Abdullah, who calls himself a "history nerd," knew about Tillman's decision to join the military and about his eventual deployment to Afghanistan. He read "When Men Win Glory," the book about Tillman's decisions in that time.

When he sought that physical challenge during this Ramadan – this year, it falls between March 22 and April 20 – Pat's Run made sense. It is Abdullah's first time taking part.

"I've never even run that far," he said with a laugh. "Football players don't run like that."

However long it takes to cover the 4.2 miles isn't the point. With his connection to Tillman, it's about taking part during his most holy of days that is meaningful.

"Whenever something is brand new, I usually sit back and watch, that's my temperament," Abdullah said. "I want to evaluate things.

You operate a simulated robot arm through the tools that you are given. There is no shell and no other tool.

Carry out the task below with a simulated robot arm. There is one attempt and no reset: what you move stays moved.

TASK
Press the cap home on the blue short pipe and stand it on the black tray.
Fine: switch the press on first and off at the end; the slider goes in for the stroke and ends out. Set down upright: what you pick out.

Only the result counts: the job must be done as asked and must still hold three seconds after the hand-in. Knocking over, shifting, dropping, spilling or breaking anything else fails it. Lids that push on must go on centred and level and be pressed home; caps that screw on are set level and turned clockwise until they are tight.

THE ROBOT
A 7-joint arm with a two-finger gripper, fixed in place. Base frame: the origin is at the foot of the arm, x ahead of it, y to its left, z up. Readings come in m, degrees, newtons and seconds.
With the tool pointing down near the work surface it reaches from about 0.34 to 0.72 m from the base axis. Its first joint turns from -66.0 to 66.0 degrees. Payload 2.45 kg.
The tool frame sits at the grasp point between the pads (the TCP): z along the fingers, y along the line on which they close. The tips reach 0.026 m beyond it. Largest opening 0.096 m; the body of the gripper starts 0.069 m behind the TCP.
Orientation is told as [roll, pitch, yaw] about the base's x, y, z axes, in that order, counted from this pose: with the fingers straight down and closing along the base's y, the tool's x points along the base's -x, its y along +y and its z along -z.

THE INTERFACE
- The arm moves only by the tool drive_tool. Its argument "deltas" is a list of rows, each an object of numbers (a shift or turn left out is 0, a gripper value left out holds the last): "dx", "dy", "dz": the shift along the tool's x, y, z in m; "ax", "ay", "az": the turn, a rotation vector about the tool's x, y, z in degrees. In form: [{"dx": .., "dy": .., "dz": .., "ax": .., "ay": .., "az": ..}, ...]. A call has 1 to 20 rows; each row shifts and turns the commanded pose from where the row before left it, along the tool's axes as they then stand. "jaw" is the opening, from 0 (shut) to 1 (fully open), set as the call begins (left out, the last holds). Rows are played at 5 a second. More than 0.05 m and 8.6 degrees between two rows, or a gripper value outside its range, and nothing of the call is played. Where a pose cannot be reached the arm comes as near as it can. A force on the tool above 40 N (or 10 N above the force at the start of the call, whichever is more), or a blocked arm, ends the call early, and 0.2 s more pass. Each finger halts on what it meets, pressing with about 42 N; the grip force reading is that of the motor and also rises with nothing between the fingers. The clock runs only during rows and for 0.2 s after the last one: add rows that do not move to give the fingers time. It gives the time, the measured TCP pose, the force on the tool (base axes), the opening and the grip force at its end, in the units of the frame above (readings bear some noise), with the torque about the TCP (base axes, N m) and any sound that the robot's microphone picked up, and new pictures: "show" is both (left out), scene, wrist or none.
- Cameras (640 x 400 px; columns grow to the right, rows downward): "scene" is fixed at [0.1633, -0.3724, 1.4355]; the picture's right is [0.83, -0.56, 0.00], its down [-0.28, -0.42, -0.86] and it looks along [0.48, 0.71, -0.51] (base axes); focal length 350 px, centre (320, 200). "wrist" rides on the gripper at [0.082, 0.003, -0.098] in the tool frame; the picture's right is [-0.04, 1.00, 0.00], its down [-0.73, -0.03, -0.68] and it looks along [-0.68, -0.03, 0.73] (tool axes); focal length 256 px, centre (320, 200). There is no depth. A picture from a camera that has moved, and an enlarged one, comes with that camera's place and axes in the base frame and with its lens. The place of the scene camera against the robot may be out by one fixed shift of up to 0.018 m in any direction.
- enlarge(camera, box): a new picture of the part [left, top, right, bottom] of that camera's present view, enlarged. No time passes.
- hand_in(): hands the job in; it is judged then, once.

I have no expectations.

"My goal for Pat's Run is God willing to open up a conversation about who Pat went to fight, because he didn't go to fight Muslims."

In this way, Abdullah hopes to get what he seeks, a balance of physical, mental, and spiritual health.

"This is a guy who was selfless and believed in what he believed in, and he was willing to sacrifice everything for it," Abdullah said. "For me as a young man, a young football player, I aspired to do that and I asked myself that question. Would I sacrifice everything for what I believed in? That's what got me deeper into my religion, got me deeper into being a better Muslim and saying, 'OK, what is this religion that seems to be misunderstood?'

"I was born into it because my parents were Muslim, but I had to ask myself what is this way of life where for one person it's saving the world and for another person they feel like it's destroying the world. I feel like Pat Tillman is at the centerpiece of that."